I rented one 2 years ago to re grade my yard. Cost was 180 for the day. I had driven one before but not to grade. Also have driven off road telescoping boom forklifts and off road boom lifts. It took sometime behind the seat to get the hang of grading. I just used the bucket attachment. The biggest things you will need to learn is how much down pressure to put on the bucket and what angle to have the bucket at.

I started out by putting dirt where I thought it was needed, close to the house and low spots. Then I held the bucket perpendicular to the ground and not a lot of down pressure, this spread the piles of dirt out pretty evenly and showed where I needed more dirt. Then I held the bucket at about a 45 degree angle and put some down pressure on it, this really smoothed things out and packed the dirt down a little. Kept doing this till I was pretty happy with things. Then I put the bucket almost flat and put down pressure on it till the front wheels were just slightly off the ground, this really leveled and smoothed things out and packed it down pretty good. Not sure if this is the right way to grade a yard but it worked really good for me. After 2 years the grade is still good and have a beautiful lawn of grass now.

After I was done grading I borrowed a rototiller from a friend, it was a forward rotating tine machine and really sucked for working up the packed ground. I went out and bought a nice troybilt counter rotating tine model and it worked great. Spend many hours tilling the yard and getting as many rocks out that I could. Then planted grass. It took 2 years to get a nice thick layer of grass but it looks really nice now.
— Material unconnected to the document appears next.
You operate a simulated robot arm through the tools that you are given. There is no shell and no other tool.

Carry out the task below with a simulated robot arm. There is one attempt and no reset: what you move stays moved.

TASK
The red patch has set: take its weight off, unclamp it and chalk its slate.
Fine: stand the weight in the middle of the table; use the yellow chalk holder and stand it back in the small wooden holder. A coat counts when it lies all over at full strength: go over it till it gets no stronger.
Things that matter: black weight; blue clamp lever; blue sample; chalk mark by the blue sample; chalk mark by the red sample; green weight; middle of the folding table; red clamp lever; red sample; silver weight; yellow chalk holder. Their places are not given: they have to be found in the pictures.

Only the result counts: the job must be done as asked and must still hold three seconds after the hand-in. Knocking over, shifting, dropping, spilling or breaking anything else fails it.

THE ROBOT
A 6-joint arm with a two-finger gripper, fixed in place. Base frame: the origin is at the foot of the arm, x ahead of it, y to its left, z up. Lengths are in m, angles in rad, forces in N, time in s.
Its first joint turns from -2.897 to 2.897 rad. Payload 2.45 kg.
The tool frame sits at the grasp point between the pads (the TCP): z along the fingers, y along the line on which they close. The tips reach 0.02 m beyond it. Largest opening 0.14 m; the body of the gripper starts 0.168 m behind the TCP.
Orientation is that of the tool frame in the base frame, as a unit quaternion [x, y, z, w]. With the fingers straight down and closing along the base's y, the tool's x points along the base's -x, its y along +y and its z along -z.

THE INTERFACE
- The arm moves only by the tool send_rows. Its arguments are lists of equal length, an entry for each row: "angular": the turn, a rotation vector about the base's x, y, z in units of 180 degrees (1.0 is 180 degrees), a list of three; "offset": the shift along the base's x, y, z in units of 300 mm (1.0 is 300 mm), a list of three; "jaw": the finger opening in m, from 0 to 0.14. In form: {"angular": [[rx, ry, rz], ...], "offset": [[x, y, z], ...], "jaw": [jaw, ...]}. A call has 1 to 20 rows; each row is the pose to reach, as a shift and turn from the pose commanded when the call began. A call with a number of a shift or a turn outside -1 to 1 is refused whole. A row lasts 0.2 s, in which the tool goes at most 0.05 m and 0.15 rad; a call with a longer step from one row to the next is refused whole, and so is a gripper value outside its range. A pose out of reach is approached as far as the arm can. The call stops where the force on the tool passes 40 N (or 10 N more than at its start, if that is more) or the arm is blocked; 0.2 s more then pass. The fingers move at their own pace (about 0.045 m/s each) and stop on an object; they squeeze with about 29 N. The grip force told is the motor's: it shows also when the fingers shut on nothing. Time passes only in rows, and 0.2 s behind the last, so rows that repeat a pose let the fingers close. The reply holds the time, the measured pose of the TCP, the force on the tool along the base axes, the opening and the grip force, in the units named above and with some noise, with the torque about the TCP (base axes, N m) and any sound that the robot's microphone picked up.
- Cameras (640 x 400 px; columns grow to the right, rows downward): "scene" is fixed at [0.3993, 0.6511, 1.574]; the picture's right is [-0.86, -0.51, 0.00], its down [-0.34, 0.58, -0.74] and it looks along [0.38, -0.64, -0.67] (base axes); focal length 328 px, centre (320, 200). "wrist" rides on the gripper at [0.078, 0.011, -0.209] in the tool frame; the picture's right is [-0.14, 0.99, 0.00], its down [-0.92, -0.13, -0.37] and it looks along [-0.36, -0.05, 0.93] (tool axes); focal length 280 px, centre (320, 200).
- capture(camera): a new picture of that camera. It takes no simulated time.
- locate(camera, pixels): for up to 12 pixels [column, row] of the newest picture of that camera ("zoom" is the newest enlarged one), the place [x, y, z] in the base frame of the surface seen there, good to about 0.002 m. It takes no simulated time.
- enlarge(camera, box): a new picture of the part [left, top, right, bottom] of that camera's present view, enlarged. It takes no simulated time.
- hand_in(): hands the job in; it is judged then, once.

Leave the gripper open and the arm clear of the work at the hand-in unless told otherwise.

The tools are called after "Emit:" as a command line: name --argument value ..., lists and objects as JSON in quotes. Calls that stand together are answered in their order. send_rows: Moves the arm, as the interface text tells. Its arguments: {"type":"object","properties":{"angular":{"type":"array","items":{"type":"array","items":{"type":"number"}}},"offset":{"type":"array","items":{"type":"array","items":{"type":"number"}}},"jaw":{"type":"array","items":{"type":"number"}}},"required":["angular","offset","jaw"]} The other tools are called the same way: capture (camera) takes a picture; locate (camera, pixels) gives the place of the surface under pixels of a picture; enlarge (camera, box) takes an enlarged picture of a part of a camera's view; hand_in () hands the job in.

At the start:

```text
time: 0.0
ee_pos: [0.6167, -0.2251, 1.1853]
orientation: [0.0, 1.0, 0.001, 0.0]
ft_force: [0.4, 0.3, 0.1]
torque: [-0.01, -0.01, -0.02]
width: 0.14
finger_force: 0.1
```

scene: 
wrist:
Hope this helps a little bit. It is a fun machine to operate but you need to respect it's limits. If you are not familiar with driving them they can take you for a ride. It's pretty easy to tip one of these over(forward or backwards) if you are carrying dirt and jerk the throttle. Like mentioned take it slow and play with it till you get the hang of things, and also like mentioned watch behind you because it's hard to see what's behind you and how close you are to things.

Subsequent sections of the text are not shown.